During this year'€™s Madaraka Day celebrations at Kenyatta Stadium in Maralal Town, Samburu leaders asked the national government to account for the 42 guns stolen by bandits during the Baragoi massacre.

The leaders expressed concern that the national government has not taken any action to punish the bandits. If the government stays mum, the atrocities can't be stopped from recurring because they can be revenged, said Samburu North MP Alois Lentoimaga.

The leaders said reconciliation will not be realised when one community is in possession of 48 stolen guns and more than 3,500 bullets.

Pokot and Samburu communities live harmoniously in Lolmolog location where an exchange programme for primary school children in Longewan Primary School has been introduced to foster cohesion between the two communities. They have also jointly embarked on a programme to protect the area’s wildlife.

On the contrary, there is still animosity between Turkana and Samburu communities in the county. Recently a class three pupil at Masigita Primary School was killed by bandits believed to be from the Turkana community.

Police laxity
Residents accuse police officers in Baragoi of laxity, saying all they do is collect dead bodies after raids and confirm deaths. An officer says it is difficult to separate two communities in a fight because they are heavily armed. How can you go in between heavily armed bandits who know how to shoot just like you?  asked the officer.

He said he cannot risk his life “interfering in other people’s culture” trying to recover livestock while he owns none at home.

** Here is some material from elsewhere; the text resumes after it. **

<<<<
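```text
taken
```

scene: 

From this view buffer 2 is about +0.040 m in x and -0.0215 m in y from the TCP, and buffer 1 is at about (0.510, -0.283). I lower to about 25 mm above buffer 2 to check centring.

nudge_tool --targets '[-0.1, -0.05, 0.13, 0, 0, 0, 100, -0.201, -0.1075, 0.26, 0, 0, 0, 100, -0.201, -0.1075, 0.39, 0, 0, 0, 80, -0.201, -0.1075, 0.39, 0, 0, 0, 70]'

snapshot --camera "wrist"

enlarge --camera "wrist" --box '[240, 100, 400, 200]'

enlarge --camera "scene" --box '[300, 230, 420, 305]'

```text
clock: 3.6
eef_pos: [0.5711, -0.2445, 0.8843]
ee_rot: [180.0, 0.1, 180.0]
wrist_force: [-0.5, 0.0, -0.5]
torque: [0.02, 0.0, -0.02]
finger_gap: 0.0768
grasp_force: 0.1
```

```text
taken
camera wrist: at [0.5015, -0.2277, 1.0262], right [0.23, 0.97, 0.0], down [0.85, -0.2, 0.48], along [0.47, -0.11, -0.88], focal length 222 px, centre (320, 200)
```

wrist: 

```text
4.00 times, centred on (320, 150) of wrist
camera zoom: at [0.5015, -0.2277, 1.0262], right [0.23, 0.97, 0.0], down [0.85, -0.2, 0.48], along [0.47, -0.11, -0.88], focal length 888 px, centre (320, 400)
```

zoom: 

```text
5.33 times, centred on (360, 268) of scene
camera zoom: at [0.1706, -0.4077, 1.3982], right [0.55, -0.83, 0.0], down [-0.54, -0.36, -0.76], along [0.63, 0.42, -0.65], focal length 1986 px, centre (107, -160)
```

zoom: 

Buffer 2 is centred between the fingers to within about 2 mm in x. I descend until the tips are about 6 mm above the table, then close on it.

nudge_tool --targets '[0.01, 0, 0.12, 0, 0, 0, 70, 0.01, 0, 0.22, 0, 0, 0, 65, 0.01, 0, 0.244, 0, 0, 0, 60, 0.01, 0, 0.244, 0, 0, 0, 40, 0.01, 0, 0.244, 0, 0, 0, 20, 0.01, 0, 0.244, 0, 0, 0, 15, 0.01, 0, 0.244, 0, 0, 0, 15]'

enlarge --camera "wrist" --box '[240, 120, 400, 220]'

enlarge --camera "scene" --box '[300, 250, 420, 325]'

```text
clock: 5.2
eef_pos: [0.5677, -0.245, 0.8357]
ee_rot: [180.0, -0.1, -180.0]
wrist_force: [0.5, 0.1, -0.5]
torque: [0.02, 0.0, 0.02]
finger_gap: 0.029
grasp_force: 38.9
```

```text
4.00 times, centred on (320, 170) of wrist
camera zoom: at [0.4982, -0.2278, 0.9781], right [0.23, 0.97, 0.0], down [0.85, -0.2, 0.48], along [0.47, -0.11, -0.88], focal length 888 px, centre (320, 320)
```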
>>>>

Kenya Police Reservists are common in the area. They are given guns by the government to protect their people against communal raids. However, some guns belonging to some KPR are believed to have landed in wrong hands and are being used in cattle rustling, poaching and highway banditry.

Samburu Central District OCPD Morris Assilah said there are 180 police reservists in the region 104 in Opiroi and 76 in Barsaloi.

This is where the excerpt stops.